>> BEGIN DATA EXCERPT

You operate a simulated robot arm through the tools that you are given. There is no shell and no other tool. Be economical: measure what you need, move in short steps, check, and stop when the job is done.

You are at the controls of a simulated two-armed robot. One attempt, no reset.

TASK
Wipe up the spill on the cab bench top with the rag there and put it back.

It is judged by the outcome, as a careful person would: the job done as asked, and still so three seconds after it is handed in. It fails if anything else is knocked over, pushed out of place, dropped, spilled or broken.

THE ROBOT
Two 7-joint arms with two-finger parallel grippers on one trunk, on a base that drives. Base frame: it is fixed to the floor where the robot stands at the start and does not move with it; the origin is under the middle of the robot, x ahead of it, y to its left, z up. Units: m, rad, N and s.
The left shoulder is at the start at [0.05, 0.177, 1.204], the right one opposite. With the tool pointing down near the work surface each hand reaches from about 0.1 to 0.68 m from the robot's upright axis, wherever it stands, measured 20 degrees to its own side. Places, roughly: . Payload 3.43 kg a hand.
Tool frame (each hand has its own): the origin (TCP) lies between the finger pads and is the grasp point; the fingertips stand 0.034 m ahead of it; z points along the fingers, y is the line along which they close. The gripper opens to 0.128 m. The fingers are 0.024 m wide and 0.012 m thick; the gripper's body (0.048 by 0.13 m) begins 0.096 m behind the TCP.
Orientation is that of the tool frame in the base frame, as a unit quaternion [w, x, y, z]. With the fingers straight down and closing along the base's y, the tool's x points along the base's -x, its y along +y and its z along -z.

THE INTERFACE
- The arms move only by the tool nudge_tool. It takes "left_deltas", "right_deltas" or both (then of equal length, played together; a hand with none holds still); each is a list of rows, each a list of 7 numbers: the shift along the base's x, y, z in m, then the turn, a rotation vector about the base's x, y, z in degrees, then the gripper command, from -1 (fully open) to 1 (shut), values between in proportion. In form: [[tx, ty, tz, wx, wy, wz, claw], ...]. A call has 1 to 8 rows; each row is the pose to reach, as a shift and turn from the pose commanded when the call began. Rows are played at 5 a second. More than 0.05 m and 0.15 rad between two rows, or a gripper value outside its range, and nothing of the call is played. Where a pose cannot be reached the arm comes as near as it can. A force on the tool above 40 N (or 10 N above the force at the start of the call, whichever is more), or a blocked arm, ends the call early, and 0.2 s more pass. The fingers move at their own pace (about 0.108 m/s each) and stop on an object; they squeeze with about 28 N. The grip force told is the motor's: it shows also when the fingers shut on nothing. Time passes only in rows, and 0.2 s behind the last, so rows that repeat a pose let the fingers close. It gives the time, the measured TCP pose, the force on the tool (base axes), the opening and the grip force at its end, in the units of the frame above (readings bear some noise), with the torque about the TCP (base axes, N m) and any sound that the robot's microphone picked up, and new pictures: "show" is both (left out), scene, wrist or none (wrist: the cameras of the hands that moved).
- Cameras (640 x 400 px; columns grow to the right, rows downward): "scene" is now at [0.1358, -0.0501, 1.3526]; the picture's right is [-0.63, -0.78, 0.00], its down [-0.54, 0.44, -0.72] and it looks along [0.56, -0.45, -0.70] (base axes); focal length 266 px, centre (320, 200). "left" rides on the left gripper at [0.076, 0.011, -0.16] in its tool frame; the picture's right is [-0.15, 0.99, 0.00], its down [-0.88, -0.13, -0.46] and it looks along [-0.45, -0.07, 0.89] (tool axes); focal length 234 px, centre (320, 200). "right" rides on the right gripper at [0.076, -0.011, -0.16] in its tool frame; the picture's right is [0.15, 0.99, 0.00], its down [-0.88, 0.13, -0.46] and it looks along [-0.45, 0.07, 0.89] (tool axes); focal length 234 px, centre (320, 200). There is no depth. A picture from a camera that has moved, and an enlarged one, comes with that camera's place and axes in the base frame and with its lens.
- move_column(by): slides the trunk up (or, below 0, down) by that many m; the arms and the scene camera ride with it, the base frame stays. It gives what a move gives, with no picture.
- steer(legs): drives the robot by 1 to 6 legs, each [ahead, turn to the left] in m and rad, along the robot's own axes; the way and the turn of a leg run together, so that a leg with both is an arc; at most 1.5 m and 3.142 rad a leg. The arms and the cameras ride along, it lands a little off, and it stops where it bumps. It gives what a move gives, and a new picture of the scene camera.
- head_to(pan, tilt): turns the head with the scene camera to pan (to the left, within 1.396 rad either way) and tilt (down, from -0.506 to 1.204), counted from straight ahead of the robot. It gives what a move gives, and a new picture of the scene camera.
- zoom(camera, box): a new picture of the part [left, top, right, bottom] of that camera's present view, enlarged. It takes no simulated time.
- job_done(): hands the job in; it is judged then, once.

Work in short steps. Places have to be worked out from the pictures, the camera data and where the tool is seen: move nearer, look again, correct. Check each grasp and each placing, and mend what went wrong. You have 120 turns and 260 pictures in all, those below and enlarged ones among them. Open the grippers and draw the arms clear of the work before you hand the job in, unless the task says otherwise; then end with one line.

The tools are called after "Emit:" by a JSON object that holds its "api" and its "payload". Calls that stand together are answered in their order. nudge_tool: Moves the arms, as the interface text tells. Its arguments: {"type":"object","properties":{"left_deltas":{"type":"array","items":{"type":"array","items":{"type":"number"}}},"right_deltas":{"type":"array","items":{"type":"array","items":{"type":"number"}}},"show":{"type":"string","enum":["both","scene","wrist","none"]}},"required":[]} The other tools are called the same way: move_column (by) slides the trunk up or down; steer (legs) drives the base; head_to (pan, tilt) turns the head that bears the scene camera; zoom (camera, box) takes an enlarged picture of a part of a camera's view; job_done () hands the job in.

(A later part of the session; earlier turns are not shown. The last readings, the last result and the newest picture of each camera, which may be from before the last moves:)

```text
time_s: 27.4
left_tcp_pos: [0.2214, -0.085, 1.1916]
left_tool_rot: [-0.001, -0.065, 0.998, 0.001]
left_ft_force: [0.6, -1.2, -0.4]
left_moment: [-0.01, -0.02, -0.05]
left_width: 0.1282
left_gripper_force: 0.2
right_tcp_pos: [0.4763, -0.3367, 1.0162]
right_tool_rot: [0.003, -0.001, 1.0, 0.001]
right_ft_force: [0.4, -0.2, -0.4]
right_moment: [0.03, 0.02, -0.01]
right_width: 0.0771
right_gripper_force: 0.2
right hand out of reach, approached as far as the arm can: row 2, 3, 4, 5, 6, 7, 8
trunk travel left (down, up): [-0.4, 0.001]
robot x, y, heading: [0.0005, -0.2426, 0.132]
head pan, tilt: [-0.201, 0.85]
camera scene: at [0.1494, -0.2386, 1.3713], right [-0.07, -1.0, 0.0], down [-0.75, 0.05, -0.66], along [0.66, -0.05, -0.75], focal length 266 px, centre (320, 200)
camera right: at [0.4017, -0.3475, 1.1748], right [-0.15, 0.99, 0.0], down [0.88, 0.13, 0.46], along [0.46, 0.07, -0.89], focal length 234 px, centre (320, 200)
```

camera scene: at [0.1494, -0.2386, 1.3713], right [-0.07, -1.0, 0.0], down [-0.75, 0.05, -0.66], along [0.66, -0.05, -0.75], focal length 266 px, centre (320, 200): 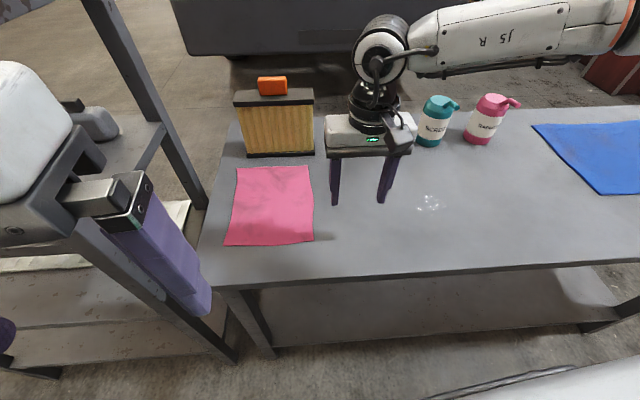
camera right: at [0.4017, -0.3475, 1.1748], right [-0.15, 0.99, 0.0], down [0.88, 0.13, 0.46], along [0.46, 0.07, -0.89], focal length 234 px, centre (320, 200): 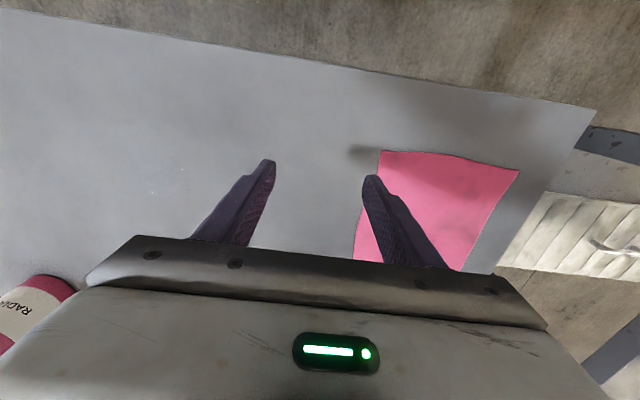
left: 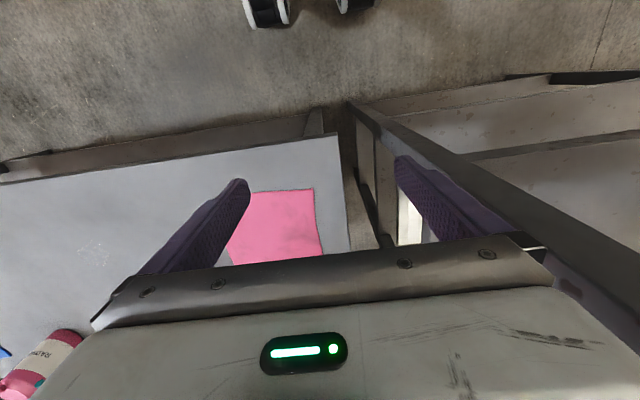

>> END DATA EXCERPT

PROBLEM REQUIREMENTS: Reproduce the full material exactly, excluding the pictures. Put each line that is not blank into a JSON list as a string.

IN RESPONSE:
[
  "You operate a simulated robot arm through the tools that you are given. There is no shell and no other tool. Be economical: measure what you need, move in short steps, check, and stop when the job is done.",
  "You are at the controls of a simulated two-armed robot. One attempt, no reset.",
  "TASK",
  "Wipe up the spill on the cab bench top with the rag there and put it back.",
  "It is judged by the outcome, as a careful person would: the job done as asked, and still so three seconds after it is handed in. It fails if anything else is knocked over, pushed out of place, dropped, spilled or broken.",
  "THE ROBOT",
  "Two 7-joint arms with two-finger parallel grippers on one trunk, on a base that drives. Base frame: it is fixed to the floor where the robot stands at the start and does not move with it; the origin is under the middle of the robot, x ahead of it, y to its left, z up. Units: m, rad, N and s.",
  "The left shoulder is at the start at [0.05, 0.177, 1.204], the right one opposite. With the tool pointing down near the work surface each hand reaches from about 0.1 to 0.68 m from the robot's upright axis, wherever it stands, measured 20 degrees to its own side. Places, roughly: . Payload 3.43 kg a hand.",
  "Tool frame (each hand has its own): the origin (TCP) lies between the finger pads and is the grasp point; the fingertips stand 0.034 m ahead of it; z points along the fingers, y is the line along which they close. The gripper opens to 0.128 m. The fingers are 0.024 m wide and 0.012 m thick; the gripper's body (0.048 by 0.13 m) begins 0.096 m behind the TCP.",
  "Orientation is that of the tool frame in the base frame, as a unit quaternion [w, x, y, z]. With the fingers straight down and closing along the base's y, the tool's x points along the base's -x, its y along +y and its z along -z.",
  "THE INTERFACE",
  "- The arms move only by the tool nudge_tool. It takes \"left_deltas\", \"right_deltas\" or both (then of equal length, played together; a hand with none holds still); each is a list of rows, each a list of 7 numbers: the shift along the base's x, y, z in m, then the turn, a rotation vector about the base's x, y, z in degrees, then the gripper command, from -1 (fully open) to 1 (shut), values between in proportion. In form: [[tx, ty, tz, wx, wy, wz, claw], ...]. A call has 1 to 8 rows; each row is the pose to reach, as a shift and turn from the pose commanded when the call began. Rows are played at 5 a second. More than 0.05 m and 0.15 rad between two rows, or a gripper value outside its range, and nothing of the call is played. Where a pose cannot be reached the arm comes as near as it can. A force on the tool above 40 N (or 10 N above the force at the start of the call, whichever is more), or a blocked arm, ends the call early, and 0.2 s more pass. The fingers move at their own pace (about 0.108 m/s each) and stop on an object; they squeeze with about 28 N. The grip force told is the motor's: it shows also when the fingers shut on nothing. Time passes only in rows, and 0.2 s behind the last, so rows that repeat a pose let the fingers close. It gives the time, the measured TCP pose, the force on the tool (base axes), the opening and the grip force at its end, in the units of the frame above (readings bear some noise), with the torque about the TCP (base axes, N m) and any sound that the robot's microphone picked up, and new pictures: \"show\" is both (left out), scene, wrist or none (wrist: the cameras of the hands that moved).",
  "- Cameras (640 x 400 px; columns grow to the right, rows downward): \"scene\" is now at [0.1358, -0.0501, 1.3526]; the picture's right is [-0.63, -0.78, 0.00], its down [-0.54, 0.44, -0.72] and it looks along [0.56, -0.45, -0.70] (base axes); focal length 266 px, centre (320, 200). \"left\" rides on the left gripper at [0.076, 0.011, -0.16] in its tool frame; the picture's right is [-0.15, 0.99, 0.00], its down [-0.88, -0.13, -0.46] and it looks along [-0.45, -0.07, 0.89] (tool axes); focal length 234 px, centre (320, 200). \"right\" rides on the right gripper at [0.076, -0.011, -0.16] in its tool frame; the picture's right is [0.15, 0.99, 0.00], its down [-0.88, 0.13, -0.46] and it looks along [-0.45, 0.07, 0.89] (tool axes); focal length 234 px, centre (320, 200). There is no depth. A picture from a camera that has moved, and an enlarged one, comes with that camera's place and axes in the base frame and with its lens.",
  "- move_column(by): slides the trunk up (or, below 0, down) by that many m; the arms and the scene camera ride with it, the base frame stays. It gives what a move gives, with no picture.",
  "- steer(legs): drives the robot by 1 to 6 legs, each [ahead, turn to the left] in m and rad, along the robot's own axes; the way and the turn of a leg run together, so that a leg with both is an arc; at most 1.5 m and 3.142 rad a leg. The arms and the cameras ride along, it lands a little off, and it stops where it bumps. It gives what a move gives, and a new picture of the scene camera.",
  "- head_to(pan, tilt): turns the head with the scene camera to pan (to the left, within 1.396 rad either way) and tilt (down, from -0.506 to 1.204), counted from straight ahead of the robot. It gives what a move gives, and a new picture of the scene camera.",
  "- zoom(camera, box): a new picture of the part [left, top, right, bottom] of that camera's present view, enlarged. It takes no simulated time.",
  "- job_done(): hands the job in; it is judged then, once.",
  "Work in short steps. Places have to be worked out from the pictures, the camera data and where the tool is seen: move nearer, look again, correct. Check each grasp and each placing, and mend what went wrong. You have 120 turns and 260 pictures in all, those below and enlarged ones among them. Open the grippers and draw the arms clear of the work before you hand the job in, unless the task says otherwise; then end with one line.",
  "The tools are called after \"Emit:\" by a JSON object that holds its \"api\" and its \"payload\". Calls that stand together are answered in their order. nudge_tool: Moves the arms, as the interface text tells. Its arguments: {\"type\":\"object\",\"properties\":{\"left_deltas\":{\"type\":\"array\",\"items\":{\"type\":\"array\",\"items\":{\"type\":\"number\"}}},\"right_deltas\":{\"type\":\"array\",\"items\":{\"type\":\"array\",\"items\":{\"type\":\"number\"}}},\"show\":{\"type\":\"string\",\"enum\":[\"both\",\"scene\",\"wrist\",\"none\"]}},\"required\":[]} The other tools are called the same way: move_column (by) slides the trunk up or down; steer (legs) drives the base; head_to (pan, tilt) turns the head that bears the scene camera; zoom (camera, box) takes an enlarged picture of a part of a camera's view; job_done () hands the job in.",
  "(A later part of the session; earlier turns are not shown. The last readings, the last result and the newest picture of each camera, which may be from before the last moves:)",
  "```text",
  "time_s: 27.4",
  "left_tcp_pos: [0.2214, -0.085, 1.1916]",
  "left_tool_rot: [-0.001, -0.065, 0.998, 0.001]",
  "left_ft_force: [0.6, -1.2, -0.4]",
  "left_moment: [-0.01, -0.02, -0.05]",
  "left_width: 0.1282",
  "left_gripper_force: 0.2",
  "right_tcp_pos: [0.4763, -0.3367, 1.0162]",
  "right_tool_rot: [0.003, -0.001, 1.0, 0.001]",
  "right_ft_force: [0.4, -0.2, -0.4]",
  "right_moment: [0.03, 0.02, -0.01]",
  "right_width: 0.0771",
  "right_gripper_force: 0.2",
  "right hand out of reach, approached as far as the arm can: row 2, 3, 4, 5, 6, 7, 8",
  "trunk travel left (down, up): [-0.4, 0.001]",
  "robot x, y, heading: [0.0005, -0.2426, 0.132]",
  "head pan, tilt: [-0.201, 0.85]",
  "camera scene: at [0.1494, -0.2386, 1.3713], right [-0.07, -1.0, 0.0], down [-0.75, 0.05, -0.66], along [0.66, -0.05, -0.75], focal length 266 px, centre (320, 200)",
  "camera right: at [0.4017, -0.3475, 1.1748], right [-0.15, 0.99, 0.0], down [0.88, 0.13, 0.46], along [0.46, 0.07, -0.89], focal length 234 px, centre (320, 200)",
  "```",
  "camera scene: at [0.1494, -0.2386, 1.3713], right [-0.07, -1.0, 0.0], down [-0.75, 0.05, -0.66], along [0.66, -0.05, -0.75], focal length 266 px, centre (320, 200): ",
  "camera right: at [0.4017, -0.3475, 1.1748], right [-0.15, 0.99, 0.0], down [0.88, 0.13, 0.46], along [0.46, 0.07, -0.89], focal length 234 px, centre (320, 200): ",
  "left: "
]